He urgently consulted a plastic surgeon who said that even with surgery to repair the finger - and the long recovery time - it may not regain full function.
Honestly, it seems like a pretty logical decision. Lots of people would opt for amputation in that situation, I think, even without factoring in giving up a lifelong dream.
True! I think I'd go that direction, too. But I can imagine someone else being like "nerve pain sucks and it's just a finger" about it.
I just think the option was between two different surgeries, neither with an ideal outcome, not between just waiting for it to heal and amputation, so it's not as silly a decision as it first seems.
Matt Dawson badly broke a digit on his right hand during team training in Perth two weeks ago, and recovery from surgery to repair it would have taken months. So, the 30-year-old decided to have the finger removed from the knuckle up in order to take part in his third Games, shocking his team-mates and coach.
Honestly not a terrible decision.
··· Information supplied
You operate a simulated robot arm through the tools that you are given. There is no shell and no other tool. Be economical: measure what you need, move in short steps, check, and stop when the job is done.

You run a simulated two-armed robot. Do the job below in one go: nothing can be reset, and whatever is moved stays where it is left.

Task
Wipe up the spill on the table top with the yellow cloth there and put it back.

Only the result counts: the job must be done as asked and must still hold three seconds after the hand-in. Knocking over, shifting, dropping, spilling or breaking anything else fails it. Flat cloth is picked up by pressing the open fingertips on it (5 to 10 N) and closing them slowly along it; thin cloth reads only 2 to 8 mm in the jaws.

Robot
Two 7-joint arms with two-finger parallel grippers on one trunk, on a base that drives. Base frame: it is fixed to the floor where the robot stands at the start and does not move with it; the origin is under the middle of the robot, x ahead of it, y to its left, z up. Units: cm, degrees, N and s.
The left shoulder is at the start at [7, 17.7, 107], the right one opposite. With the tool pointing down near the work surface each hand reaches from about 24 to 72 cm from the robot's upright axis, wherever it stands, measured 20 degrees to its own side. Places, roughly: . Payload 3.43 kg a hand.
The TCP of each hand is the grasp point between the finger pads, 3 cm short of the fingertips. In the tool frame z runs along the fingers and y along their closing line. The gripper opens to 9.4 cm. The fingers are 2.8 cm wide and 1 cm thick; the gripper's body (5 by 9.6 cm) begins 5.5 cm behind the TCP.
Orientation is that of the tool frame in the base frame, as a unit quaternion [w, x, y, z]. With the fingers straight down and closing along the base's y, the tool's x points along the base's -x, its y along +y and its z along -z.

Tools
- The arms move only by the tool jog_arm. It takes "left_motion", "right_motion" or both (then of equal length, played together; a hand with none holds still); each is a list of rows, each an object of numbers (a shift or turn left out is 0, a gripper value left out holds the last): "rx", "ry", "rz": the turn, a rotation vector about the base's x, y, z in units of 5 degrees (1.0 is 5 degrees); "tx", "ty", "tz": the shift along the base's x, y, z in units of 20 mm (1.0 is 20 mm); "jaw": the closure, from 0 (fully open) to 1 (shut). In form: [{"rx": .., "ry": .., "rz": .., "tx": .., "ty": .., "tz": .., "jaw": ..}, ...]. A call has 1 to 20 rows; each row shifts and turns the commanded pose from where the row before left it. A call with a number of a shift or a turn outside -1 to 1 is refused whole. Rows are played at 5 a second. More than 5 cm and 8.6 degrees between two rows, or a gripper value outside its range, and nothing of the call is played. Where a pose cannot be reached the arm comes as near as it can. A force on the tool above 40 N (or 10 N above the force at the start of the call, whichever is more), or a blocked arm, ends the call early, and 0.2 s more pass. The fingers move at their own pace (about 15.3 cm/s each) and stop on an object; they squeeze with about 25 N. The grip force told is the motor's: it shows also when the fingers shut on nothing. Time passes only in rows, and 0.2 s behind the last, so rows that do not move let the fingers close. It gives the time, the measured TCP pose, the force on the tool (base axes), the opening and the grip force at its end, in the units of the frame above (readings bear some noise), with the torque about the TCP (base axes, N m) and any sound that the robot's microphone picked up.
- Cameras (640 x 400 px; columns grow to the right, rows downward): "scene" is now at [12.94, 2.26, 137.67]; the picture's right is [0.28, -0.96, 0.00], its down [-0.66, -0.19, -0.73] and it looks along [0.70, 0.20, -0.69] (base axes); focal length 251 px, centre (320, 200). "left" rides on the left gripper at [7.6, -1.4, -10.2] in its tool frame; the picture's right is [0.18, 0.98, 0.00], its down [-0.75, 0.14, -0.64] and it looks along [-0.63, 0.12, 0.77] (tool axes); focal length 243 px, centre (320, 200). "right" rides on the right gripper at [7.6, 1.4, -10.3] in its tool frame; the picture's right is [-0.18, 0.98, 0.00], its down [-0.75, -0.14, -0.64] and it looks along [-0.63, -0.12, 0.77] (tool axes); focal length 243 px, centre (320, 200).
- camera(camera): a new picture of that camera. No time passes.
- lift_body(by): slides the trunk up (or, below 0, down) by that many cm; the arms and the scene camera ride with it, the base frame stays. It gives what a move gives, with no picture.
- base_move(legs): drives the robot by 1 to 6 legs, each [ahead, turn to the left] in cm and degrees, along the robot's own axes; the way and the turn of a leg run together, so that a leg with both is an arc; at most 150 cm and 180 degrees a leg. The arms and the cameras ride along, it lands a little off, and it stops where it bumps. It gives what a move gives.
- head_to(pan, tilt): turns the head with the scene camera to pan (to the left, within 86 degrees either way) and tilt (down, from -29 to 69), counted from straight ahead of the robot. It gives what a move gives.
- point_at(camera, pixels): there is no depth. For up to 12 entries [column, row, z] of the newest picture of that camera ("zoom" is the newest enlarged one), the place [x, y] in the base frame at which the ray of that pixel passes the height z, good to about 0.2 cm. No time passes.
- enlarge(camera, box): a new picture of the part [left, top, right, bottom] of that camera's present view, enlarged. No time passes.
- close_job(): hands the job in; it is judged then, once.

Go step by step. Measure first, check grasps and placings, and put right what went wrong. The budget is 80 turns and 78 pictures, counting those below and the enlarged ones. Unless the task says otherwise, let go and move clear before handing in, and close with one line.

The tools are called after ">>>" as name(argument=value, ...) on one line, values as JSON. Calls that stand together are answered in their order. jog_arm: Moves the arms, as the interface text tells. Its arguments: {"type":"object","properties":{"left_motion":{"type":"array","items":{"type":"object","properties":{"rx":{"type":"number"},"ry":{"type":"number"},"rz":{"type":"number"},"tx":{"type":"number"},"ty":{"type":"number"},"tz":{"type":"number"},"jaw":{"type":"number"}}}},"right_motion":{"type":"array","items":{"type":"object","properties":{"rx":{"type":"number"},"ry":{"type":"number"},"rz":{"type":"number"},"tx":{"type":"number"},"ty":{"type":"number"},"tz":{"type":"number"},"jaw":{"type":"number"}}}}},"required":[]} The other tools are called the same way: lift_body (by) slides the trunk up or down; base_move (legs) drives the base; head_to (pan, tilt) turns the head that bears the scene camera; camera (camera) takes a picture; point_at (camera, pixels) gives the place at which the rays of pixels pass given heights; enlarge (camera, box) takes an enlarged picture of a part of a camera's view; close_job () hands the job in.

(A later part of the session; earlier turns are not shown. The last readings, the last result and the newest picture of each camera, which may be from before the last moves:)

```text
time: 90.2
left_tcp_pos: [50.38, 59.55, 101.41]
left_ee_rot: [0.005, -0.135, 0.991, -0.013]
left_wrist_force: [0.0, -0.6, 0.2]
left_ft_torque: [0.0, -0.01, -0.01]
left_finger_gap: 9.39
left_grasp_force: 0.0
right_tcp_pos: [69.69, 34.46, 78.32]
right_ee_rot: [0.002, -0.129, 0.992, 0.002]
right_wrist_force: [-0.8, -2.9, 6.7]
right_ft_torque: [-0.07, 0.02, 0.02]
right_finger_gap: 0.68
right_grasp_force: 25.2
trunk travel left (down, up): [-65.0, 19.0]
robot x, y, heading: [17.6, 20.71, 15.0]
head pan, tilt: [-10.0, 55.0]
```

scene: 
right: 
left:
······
It sounds like even if he went ahead and did the surgery to try to salvage the finger it might not have given him full function of that digit. Why keep the finger if it’s not even going to be usable?
“If taking the top of my finger was the price I had to pay, that’s what I would do.”
That decision also depends on which knuckle it needed to be amputated past. This quote makes me think it’s just amputating from the top knuckle up, which is really just your fingernail. You still keep a lot of use out of the finger in that case.
Edit: Even if it’s the second knuckle and up, you’d still have a solid amount of grasping utility with that finger.